While the film credits are fun, it’s the music and performing live that Cooper is truly passionate about.

“We’ve never changed what we do,” he said. “We’ve always done guitar-driven hard rock with the best hard rock band around, and then we add the theatrics to it. The lyrics are actually the script for the show.” 

And that script constantly changes, so the show you might have seen in January 2022 at Honeywell Center in Wabash won’t be the same one you will see at the Coliseum.

“If you saw our last show, which was the haunted castle kind of place, this is an entirely new show,” he said. “It’s new staging, new sets, new theatrics, new everything. But, of course we’re going to do all the hits.
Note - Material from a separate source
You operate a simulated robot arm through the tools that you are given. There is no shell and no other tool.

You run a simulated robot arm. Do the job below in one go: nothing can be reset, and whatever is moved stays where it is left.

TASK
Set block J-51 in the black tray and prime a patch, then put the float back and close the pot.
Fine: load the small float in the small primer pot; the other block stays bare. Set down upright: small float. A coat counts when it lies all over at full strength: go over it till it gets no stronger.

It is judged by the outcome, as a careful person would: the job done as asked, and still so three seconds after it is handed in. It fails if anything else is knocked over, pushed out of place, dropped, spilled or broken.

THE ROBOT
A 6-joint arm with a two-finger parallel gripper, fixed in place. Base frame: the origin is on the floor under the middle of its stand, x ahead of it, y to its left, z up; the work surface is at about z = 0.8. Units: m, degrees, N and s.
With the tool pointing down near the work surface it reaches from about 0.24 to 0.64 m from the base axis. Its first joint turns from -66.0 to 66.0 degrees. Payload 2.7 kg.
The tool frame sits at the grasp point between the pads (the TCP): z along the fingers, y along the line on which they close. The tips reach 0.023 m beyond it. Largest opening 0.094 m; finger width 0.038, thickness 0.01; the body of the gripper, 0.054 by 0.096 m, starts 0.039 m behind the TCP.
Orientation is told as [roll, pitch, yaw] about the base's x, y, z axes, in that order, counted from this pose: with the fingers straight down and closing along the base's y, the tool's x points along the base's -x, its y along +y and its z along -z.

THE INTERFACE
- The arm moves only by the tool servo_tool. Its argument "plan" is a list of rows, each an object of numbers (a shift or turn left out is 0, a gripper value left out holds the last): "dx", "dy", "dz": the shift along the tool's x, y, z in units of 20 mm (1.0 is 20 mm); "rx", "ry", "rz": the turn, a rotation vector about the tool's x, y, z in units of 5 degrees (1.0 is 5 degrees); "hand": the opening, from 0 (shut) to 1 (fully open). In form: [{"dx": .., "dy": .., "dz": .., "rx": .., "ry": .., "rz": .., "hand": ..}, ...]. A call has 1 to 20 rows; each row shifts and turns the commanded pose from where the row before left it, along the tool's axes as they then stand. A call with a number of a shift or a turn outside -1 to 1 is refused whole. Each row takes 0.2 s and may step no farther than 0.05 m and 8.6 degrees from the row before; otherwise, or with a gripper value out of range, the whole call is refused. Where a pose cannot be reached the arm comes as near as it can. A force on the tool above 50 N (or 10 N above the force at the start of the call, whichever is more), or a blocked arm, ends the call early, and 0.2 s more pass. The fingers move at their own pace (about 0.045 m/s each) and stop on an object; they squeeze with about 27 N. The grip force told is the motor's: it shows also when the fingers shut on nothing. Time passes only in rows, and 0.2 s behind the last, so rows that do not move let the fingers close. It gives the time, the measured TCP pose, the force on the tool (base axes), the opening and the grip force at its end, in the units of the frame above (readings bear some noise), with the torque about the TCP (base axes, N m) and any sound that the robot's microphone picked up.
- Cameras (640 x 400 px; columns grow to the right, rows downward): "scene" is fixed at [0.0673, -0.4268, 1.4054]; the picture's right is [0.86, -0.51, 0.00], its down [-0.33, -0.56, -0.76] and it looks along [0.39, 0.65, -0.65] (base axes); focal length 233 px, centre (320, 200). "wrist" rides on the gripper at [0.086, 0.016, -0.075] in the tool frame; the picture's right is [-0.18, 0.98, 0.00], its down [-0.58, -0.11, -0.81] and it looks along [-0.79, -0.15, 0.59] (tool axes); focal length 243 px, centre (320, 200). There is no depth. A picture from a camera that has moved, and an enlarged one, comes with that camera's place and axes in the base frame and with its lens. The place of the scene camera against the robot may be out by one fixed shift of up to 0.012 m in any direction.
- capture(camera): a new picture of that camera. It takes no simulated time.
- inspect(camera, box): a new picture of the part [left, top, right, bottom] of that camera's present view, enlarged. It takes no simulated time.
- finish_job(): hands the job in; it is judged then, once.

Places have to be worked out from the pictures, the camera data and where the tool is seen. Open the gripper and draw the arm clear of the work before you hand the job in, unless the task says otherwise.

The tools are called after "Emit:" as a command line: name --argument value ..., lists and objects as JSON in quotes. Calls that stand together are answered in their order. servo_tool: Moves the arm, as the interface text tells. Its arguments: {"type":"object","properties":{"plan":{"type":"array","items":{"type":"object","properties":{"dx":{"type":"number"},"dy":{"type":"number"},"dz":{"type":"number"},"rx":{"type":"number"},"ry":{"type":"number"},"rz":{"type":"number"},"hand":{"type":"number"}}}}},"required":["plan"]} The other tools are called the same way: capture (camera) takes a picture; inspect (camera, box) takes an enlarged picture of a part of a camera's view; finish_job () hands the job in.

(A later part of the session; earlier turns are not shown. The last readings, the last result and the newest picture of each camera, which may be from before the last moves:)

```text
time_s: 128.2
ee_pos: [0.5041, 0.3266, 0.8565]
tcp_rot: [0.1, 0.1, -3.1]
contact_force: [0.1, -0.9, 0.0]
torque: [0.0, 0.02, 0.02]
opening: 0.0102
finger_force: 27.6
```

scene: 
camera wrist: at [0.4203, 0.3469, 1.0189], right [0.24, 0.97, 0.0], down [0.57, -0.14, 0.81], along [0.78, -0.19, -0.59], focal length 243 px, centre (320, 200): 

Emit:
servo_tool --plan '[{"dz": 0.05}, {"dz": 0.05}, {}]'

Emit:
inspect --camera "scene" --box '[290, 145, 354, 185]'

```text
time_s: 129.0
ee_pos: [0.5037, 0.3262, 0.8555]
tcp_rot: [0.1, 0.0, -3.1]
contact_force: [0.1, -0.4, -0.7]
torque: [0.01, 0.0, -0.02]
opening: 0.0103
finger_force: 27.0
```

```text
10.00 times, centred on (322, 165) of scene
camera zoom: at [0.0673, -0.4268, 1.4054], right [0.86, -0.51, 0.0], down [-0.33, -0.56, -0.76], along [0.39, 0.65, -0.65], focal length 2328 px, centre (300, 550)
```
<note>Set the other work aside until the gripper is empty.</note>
We can’t take those out because the crowd would be very angry if we took those 20 songs out. Then we try to add three or four songs they aren’t expecting. There’s 30 albums, so there’s so many places to go with that.”

The latest of those albums is 2021’s Detroit Stories, and he’ll have a live recording coming out in June, Live in Rio, with Johnny Depp, Joe Perry, and Tommy Henriksen.

“The crazy thing is, I’m in better shape now than I was 30, 40 years ago,” Cooper said. “I go on tour now just because I love performing more than just about anything else. And, I play golf anyways when I’m (on) tour. People always go, ‘Why don’t you retire?’ I go, ‘Why don’t you retire? I’m not retiring. Mick Jagger’s not retiring, and if he’s not retiring, I’m not retiring.’ ”

Not only is he not retiring, he’s still looking to “shock rock” your world.

“We’re still there to knock you out,” he said. “The idea is to go up on stage and just kill the audience every night. That’s just the way those bands (from the ’60s and ’70s) are and the way we are.”